## BEGIN
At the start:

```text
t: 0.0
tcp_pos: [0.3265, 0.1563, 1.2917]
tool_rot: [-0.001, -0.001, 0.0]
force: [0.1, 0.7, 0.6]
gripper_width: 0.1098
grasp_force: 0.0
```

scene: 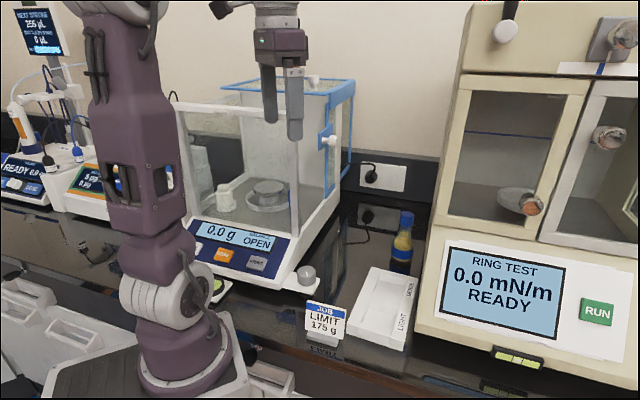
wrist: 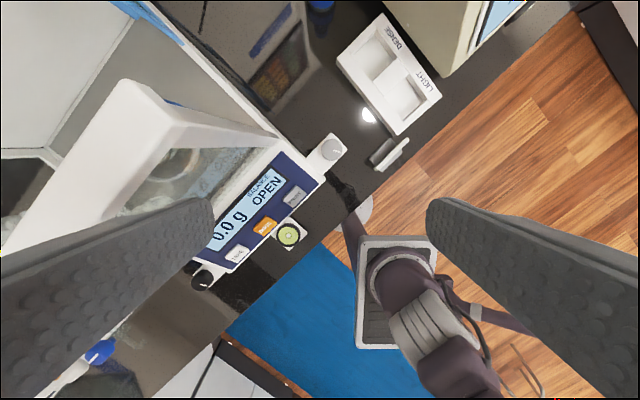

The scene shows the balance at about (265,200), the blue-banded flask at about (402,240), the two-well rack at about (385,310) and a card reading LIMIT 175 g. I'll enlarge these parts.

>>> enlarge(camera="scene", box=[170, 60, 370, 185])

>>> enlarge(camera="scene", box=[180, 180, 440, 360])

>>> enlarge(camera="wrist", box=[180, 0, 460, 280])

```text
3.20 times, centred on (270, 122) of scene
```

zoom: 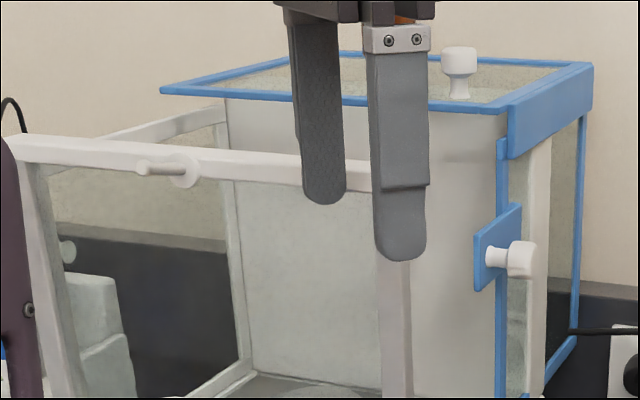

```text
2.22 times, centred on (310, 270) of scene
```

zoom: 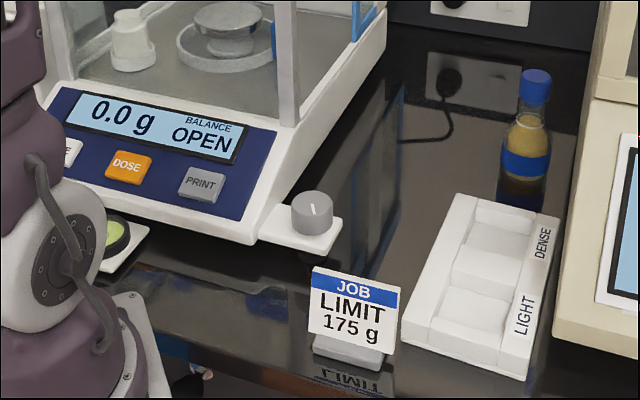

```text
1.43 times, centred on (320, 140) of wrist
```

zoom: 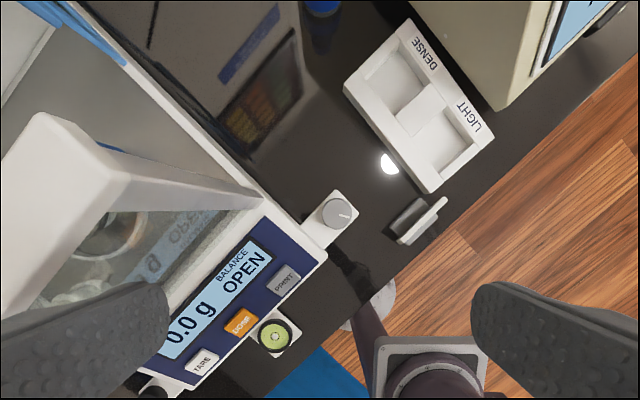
## END
▶ _WHAT IS EXPECTED_: Repeat verbatim all the material, but not the pictures.

▶ _RESULT BELOW_:
At the start:

```text
t: 0.0
tcp_pos: [0.3265, 0.1563, 1.2917]
tool_rot: [-0.001, -0.001, 0.0]
force: [0.1, 0.7, 0.6]
gripper_width: 0.1098
grasp_force: 0.0
```

scene: 
wrist: 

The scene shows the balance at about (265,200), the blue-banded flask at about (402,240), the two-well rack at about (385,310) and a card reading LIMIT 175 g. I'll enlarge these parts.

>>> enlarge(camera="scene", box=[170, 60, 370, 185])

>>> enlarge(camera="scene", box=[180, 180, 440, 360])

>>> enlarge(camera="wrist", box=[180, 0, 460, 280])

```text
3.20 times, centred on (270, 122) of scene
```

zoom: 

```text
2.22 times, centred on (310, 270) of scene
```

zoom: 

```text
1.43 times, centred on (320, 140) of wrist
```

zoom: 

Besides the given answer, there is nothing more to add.